荻昌弘「会食会談-味のふるさと-」(旺文社文庫)
旺文社文庫は残念ながらすでに1987年に廃刊になっている。旺文社文庫にしか収録されていないものも多い。私は内田百閒の随筆集を旺文社文庫で揃えている。五十冊くらいある。これは旧仮名遣いのまま。後に福武書店、現ベネッセで現代仮名遣いの内田百閒全集が出ている。実は福武書店のものも持っているのだけれど、こちらは欠巻がある。
この「快食会談」の著者である荻昌弘は映画評論家が本業だが、食通で食に詳しく、また名エッセイも残している。すでに1988年に物故。この本は食のテーマ別に、12人の論客たちと題名どおり快食し、会談した対談集である。多くがすでに物故しているのは、食に詳しい人ほど短命であるためだろうか。

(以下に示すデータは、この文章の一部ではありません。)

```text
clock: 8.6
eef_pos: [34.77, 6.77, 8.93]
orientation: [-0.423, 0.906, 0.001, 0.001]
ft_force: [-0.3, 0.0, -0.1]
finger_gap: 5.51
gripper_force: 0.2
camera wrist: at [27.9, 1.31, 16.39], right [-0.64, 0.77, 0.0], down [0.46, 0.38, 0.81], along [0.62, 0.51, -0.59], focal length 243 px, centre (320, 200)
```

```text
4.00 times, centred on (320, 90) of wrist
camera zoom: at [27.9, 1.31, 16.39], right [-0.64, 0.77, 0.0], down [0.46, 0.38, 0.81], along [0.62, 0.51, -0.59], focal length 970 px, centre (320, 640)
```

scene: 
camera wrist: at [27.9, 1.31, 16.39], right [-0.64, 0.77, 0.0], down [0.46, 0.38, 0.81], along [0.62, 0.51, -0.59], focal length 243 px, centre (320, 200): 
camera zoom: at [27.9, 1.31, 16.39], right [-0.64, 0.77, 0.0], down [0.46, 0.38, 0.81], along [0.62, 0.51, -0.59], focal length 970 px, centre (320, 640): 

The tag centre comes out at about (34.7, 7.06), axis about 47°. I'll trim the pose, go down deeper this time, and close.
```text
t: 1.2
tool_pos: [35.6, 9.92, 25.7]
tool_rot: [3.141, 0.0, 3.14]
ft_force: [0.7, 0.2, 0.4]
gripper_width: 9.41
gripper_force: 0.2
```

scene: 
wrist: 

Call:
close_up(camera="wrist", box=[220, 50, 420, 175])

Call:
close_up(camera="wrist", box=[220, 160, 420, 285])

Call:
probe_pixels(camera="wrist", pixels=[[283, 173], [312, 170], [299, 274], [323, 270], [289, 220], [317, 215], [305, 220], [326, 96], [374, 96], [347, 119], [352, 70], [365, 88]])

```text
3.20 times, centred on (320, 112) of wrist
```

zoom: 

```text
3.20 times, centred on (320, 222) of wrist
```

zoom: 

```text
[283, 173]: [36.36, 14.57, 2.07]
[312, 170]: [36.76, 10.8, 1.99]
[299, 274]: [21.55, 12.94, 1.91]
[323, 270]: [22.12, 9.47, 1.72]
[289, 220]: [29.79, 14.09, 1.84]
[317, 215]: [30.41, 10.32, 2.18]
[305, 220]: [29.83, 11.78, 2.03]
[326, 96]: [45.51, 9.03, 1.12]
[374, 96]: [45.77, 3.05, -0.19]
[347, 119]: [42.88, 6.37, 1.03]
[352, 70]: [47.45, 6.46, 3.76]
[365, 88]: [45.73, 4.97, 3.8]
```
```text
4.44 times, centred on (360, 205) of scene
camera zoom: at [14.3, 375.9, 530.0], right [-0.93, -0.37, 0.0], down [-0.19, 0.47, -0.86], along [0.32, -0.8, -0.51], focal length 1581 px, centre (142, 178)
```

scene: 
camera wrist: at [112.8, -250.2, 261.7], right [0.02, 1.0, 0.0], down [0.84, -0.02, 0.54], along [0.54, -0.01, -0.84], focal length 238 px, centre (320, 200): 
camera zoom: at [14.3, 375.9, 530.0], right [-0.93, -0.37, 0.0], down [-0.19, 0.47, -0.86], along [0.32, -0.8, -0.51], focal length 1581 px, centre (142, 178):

テーマは、雑煮、ホルモン焼き、おでん、鯛、コロッケ、すし、カレー、そば、どんぶり、石狩鍋、おふくろの味、すきやき。それを論じながら荻昌弘が亭主としてその食を供し、その地方別の違い、料理の成り立ちと変遷などの蘊蓄を披露し、話は日本人、そして日本の文化にまで及ぶ。
楠本謙吉、開高健、安岡章太郎、末広恭雄、辻静雄、邱永漢、飯沢匡、田辺聖子、池波正太郎等々が相手なのであるから、そのレベルの高さ、話の広がりの広さ、そしておもしろさが想像できるであろう。たとえば開高健とのホルモン焼きの話は、とうぜん「日本アパッチ族」のイメージがあるから、こちらもよだれが湧いてくるではないか。
(舌代)として、それぞれの話の始めに「亭主敬白」と称する前書きがあるのだが、それが一行49文字、その細字であること、眼が衰え始めた当方にはまことにつらい。また、蘊蓄などの注釈も詳しく入れられているが、それもそれと同じ細字。若いときは何とも思わなかったのだから年を取るのは哀しいものだ。
ほとんどレシピに近く詳しい料理法も書かれているので、例しにその通り作ってみたくなる。